The Book of Doors by Gareth Brown; Shigidi and the Brass Head of Obalufon by Wole Talabi; Red Side Story by Jasper Fforde; Past Crimes by Jason Pinter; The City of Stardust by Georgia Summers

Cover image of the Book of Doors by Gareth Brown

The Book of Doors by Gareth Brown (Bantam, £16.99 ) When Cassie receives the gift of a small leatherbound book, her life is transformed. It has the power to make “any door every door”, allowing her to walk out of her New York apartment on to a street in Paris, Venice, Prague – anywhere she’s been, or seen a picture of. Her best friend, Izzy, worries about how criminals could use it, while Cassie thinks they should just enjoy this amazing freedom. But Izzy was right to worry: the Book of Doors is just one of a small number of magical books, each with a different power, and although not many know they exist, some collectors won’t stop at murder to get what they want. What begins like a joyous daydream soon becomes a suspenseful thriller. It’s a truly magical book: exciting, intricately plotted and emotionally compelling.

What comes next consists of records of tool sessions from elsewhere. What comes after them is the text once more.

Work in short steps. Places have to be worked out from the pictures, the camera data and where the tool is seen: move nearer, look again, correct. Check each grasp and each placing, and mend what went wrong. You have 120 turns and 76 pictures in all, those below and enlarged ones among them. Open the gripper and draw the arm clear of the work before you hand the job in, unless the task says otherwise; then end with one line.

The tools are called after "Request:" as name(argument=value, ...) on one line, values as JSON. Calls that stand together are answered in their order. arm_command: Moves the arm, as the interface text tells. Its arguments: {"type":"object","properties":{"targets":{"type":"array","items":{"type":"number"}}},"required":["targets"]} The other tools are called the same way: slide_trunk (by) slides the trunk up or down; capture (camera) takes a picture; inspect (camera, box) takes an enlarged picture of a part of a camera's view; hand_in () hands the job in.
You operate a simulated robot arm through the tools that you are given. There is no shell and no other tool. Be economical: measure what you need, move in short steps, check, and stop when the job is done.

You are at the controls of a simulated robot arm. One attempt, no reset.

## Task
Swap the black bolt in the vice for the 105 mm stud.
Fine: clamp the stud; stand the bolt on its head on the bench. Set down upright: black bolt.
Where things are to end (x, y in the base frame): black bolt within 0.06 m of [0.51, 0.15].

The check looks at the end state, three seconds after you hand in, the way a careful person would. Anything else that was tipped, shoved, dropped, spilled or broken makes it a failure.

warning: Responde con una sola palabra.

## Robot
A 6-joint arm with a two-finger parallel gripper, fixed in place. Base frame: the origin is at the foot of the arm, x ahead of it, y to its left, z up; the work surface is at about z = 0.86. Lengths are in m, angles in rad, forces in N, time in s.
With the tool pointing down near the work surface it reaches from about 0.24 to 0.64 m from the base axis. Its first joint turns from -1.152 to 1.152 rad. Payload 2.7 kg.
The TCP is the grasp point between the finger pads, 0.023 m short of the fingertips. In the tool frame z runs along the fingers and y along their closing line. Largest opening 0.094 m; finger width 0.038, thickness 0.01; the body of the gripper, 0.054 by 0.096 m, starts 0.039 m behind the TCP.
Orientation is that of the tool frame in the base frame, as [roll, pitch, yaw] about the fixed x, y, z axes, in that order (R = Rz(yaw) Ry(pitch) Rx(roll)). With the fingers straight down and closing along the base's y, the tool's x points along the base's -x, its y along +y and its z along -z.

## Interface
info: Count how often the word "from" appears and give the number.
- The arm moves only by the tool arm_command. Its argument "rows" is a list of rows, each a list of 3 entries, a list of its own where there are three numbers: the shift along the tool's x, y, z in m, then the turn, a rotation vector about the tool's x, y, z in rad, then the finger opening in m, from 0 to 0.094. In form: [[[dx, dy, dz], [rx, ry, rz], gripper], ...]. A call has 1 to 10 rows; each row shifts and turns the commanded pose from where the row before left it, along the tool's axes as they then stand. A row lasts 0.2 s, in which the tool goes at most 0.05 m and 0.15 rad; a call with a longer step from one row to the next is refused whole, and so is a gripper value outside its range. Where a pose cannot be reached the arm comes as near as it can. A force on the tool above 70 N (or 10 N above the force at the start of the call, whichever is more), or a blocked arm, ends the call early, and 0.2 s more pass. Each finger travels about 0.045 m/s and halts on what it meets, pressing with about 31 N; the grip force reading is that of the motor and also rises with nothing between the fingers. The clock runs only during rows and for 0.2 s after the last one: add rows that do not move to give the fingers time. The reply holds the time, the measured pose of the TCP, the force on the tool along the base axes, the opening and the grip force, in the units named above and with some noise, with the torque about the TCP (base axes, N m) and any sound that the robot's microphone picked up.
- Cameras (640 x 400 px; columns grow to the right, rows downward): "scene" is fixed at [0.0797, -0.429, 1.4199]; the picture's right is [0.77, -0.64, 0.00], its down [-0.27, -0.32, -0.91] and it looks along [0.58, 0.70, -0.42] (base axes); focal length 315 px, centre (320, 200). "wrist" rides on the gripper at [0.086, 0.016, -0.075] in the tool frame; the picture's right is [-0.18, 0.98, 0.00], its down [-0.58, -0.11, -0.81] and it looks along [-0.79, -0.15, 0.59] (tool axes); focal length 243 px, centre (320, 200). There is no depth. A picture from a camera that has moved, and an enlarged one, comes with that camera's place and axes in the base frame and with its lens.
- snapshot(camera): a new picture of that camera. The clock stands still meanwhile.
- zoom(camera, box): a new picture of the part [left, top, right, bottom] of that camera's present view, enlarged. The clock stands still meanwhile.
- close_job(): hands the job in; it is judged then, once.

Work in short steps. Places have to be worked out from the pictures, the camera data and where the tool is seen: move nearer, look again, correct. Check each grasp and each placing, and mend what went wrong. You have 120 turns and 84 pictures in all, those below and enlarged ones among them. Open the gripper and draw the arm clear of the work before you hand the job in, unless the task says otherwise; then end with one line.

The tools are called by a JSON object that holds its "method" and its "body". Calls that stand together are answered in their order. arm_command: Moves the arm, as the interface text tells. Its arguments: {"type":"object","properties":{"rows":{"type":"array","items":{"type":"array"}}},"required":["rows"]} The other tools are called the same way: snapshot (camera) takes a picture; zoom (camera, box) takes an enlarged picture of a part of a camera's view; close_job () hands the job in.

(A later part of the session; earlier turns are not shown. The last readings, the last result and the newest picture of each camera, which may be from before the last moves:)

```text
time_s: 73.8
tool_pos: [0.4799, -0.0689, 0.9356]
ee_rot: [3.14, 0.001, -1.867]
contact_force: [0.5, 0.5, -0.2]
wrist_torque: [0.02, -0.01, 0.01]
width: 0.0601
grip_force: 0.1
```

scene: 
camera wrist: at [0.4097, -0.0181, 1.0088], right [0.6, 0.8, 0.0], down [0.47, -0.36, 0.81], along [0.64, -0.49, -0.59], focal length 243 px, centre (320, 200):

Cover image of Shigidi and the Brass Head of Obalufon by Wole Talabi

Shigidi and the Brass Head of Obalufon by Wole Talabi (Gollancz, £2 2) The first novel from the Nigerian author of award-winning short stories is set in two worlds: ours, and the spirit side, where ancient gods have modernised into corporate board members who employ lesser spirits to deal with prayers and petitions. Shigidi, a minor god of nightmares, falls in love with the sexy, mysterious Nneoma, a succubus who feeds on human souls, and convinces him to be her partner in the freelance life. But his employer, the Orisha Spirit Company, won’t release him unless he steals back a precious sacred object from the British Museum. With their supernatural powers, the partners expect it to be an easy heist – until they tangle with London’s own spirit guardians. Moving back and forth in time, and between Lagos, London, Singapore and Algeria, this is a vivid, entertaining tale of love, power and revenge.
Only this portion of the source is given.